A little sketchy and I must say I haven't tried it myself but feel free to post an ad on craigslist announcing your arrival. Somebody interesting may just write you back with an opportunity to make some friends. If that's too creepy for you then at least check the community section for any event announcements that look interesting to you.

Volunteer For a Day
Many organizations love getting volunteers, even if it's just for a day or a few hours. If you participate in some kind of volunteer program at home then you should try looking for the same program in the area you're traveling in. You'll be the center of attention as you tell people you spent one of your vacation days helping out and people will love hearing how differently things work in a completely different location.

Say Hi!
Just randomly go up to someone and talk to them. Rinse and repeat. It's super scary and it takes a lot of confidence but sometimes the best way to meet someone new is simply to go up to them and introduce yourself. I've done this a ton of times and it always ends up well. I've only gotten turned down a few times and it's never as bad as your imagination lets on. Just tell yourself that the best case scenario is that you make some new friends and have an amazing day with them and the worst case scenario is that you just have to try again.

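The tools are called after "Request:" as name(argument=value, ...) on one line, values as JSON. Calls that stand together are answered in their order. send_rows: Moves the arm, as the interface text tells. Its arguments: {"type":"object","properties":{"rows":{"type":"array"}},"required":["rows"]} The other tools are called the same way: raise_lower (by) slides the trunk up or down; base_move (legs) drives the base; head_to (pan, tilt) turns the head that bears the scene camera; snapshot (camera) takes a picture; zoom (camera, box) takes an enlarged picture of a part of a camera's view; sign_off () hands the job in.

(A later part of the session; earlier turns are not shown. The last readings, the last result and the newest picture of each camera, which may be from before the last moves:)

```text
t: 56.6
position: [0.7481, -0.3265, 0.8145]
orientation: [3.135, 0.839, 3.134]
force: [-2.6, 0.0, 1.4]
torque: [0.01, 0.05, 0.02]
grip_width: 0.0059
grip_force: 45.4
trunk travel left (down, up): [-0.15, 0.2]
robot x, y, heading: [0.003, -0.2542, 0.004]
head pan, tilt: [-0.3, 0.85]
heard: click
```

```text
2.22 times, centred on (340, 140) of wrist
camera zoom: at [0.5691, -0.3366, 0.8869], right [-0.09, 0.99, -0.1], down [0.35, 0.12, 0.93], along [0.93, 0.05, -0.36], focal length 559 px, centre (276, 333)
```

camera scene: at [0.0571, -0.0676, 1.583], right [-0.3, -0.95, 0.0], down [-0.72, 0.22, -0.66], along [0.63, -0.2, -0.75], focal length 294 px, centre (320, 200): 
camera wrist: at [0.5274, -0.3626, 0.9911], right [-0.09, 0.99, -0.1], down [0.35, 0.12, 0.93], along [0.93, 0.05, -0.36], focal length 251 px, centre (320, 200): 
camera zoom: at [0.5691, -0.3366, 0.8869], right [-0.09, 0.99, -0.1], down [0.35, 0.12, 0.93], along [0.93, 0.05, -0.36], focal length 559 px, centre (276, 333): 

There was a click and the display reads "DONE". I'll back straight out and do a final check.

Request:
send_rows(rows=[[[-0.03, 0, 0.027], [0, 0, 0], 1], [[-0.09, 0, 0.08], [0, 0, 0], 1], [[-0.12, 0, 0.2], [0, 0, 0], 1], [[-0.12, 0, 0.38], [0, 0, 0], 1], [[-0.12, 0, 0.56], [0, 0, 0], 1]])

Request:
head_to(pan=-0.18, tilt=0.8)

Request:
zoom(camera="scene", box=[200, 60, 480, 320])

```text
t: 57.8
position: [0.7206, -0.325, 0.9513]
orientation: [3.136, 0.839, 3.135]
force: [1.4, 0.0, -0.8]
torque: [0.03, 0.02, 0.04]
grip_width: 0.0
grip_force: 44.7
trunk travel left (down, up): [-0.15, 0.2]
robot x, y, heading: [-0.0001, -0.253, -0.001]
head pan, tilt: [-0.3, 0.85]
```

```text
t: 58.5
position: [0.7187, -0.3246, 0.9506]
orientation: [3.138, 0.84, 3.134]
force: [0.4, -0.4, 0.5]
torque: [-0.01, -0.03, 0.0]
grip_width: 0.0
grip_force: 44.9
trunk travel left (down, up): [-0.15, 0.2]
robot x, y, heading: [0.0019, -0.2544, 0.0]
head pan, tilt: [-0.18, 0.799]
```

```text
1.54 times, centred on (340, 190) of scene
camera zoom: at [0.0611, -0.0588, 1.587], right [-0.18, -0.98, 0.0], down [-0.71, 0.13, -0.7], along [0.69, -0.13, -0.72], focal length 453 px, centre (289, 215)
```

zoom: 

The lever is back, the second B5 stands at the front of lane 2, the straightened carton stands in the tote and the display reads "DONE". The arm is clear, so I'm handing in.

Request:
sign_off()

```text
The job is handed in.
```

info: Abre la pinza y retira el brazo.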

Take Buses and Trains not Cars and Planes
Even though it's significantly longer and a lot less comfortable (and in the US it's not even cheaper!), taking a bus or a train to your destination is a much better way to meet people who are also heading to the same destination. You'll have the time to get to know each other and you'll both be significantly bored enough to want to talk to a stranger.

Whether you're moving to a new town or just visiting, meeting new people can be incredibly scary but also wonderfully rewarding. Even with an increasing world population, it seems like it's even harder to connect with people. If you try hard enough and look for the resources, though, I guarantee that you'll be rewarded with some amazing friendships.